Halaman

Rabu, 12 Oktober 2011

Atjeh Negeri seribu satu hikayat

"Negeri Seribu Satu Hikayat"



Jika negeri belahan Asia Barat sana ada yang menda­pat julukan sebagai “Negeri Seribu Satu Malam”, kami menilai Aceh sebagai negeri seribu satu hikayat. Gelar ini kami berikan untuk Aceh dengan tanpa menafikan ge­lar-gelar lainnya seperti Serambi Makkah, Tanah Rencong, Negeri Iskandar Muda, Negeri Syariat Islam, Daerah Mod­al, atau julukan lainnya.

Gelar “Seribu Satu Hikayat” kami berikan karena Aceh memang banyak menyimpan kisah lama, baik suka, duka, luka, nestapa, sengsara, air mata, canda, tawa, atau kisah bahagia akan kejayaan Is­kandar Muda yang selalu dikenang sepanjang zaman. Kisah-kisah itu, di Aceh bukan lagi men­jadi sebuah dongeng, tapi dianggap sebagai hikayat. Karenanya, kami menyebut Aceh “Negeri Seribu Satu Hikayat”.
Naskah Hikayat
Secara sederhana, hi­kayat adalah cerita yang diyakini kejadiannya pada suatu masa, yang diceritakan kembali pada masa selan­jutnya. Karena itu, hikayat dapat berupa legenda, syair, seja­rah dan sejenisnya. Namun, belakan­gan istilah hi­kayat semakin populer digunakan pada setiap kisah yang juga berupa dongeng—sulit dibuktikan kebenarannya. Ang­gapan dongeng atau cerita fiksi lainnya dianggap oleh si penulis sebagai hikayat, barangkali berdasarkan ketaja­man dan kelantangan penyampaian ujaran bertuturnya. Ini adalah era kemajuan sastra dalam berkontemplasi, maka terhadap sebuah cerpen pun, si pengarang suka menyebut karyanya dengan “hikayat”.

Terlepas dari beragam warna hikayat itu, di Aceh, pada zaman dahulu, hikayat juga dijadikan sebagai senjata melawan kaphé peunjajah. Salah satu hikayat yang dikenal mampu menggelora­kan semangat juang bangsa dan masyarakat Aceh kala itu adalah Hikayat Prang Kompeni atau Hikayat Prang Sabi. Hikayat ini diciptakan oleh Tgk. Chik Pante Kulu alias Abdul Karim yang kemudian populer dengan sebu­tan “Do Karim”.
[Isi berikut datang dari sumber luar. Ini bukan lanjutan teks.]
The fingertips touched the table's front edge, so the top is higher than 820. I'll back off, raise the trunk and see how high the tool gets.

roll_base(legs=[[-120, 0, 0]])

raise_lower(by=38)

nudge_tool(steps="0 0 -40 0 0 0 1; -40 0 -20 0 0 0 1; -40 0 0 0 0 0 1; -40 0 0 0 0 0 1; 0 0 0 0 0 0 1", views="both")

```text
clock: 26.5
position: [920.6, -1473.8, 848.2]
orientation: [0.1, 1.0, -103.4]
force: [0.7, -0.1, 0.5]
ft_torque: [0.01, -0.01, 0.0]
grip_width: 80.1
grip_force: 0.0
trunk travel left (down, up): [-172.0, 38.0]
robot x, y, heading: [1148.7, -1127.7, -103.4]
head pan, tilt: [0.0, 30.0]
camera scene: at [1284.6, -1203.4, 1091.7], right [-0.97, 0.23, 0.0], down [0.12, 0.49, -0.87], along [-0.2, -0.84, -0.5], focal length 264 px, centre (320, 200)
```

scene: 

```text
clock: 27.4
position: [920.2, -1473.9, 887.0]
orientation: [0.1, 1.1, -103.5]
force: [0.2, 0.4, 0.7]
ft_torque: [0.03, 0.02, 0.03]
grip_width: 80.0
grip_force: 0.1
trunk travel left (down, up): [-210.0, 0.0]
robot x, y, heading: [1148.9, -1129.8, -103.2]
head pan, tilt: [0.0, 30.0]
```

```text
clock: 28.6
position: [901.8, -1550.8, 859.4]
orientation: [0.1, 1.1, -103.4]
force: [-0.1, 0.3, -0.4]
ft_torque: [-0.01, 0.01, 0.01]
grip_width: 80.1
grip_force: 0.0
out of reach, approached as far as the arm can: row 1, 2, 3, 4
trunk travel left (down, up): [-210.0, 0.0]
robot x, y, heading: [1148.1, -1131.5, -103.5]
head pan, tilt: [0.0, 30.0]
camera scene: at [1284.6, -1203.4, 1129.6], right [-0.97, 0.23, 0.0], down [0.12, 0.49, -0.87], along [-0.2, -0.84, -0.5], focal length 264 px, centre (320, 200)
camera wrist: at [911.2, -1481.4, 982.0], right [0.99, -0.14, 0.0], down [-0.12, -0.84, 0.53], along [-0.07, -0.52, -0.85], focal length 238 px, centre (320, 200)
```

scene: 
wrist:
Dalam Hikayat Prang Kompeni disebutkan bahwa setiap yang mati dalam perang melawan kaphé mendapat pahala syahid dan bidadari syurga me­nanti orang-orang yang syahid tersebut. Kemu­dian, karena melawan penjajah demi memper­tahankan wilayah dan bangsa juga disebut­kan mendapat pahala syahid, Gerakan Aceh Merdeka (GAM) pun menggelorakan Hi­kayat Prang Kompeni dalam melawan pemerintahan Republik Indonesia dengan menyatakan mati melawan Tentara Nasional Indonesia (TNI) atau Polisi adalah juga mati syahid. Demikian seba­liknya, aparat keamanan RI pun beranggapan akan mati syahid jika terbunuh oleh GAM/TNA. Alasannya serupa, yakni sama-sama membela bangsa dan tanah air. Maka, Aceh adalah negeri seribu satu hikayat.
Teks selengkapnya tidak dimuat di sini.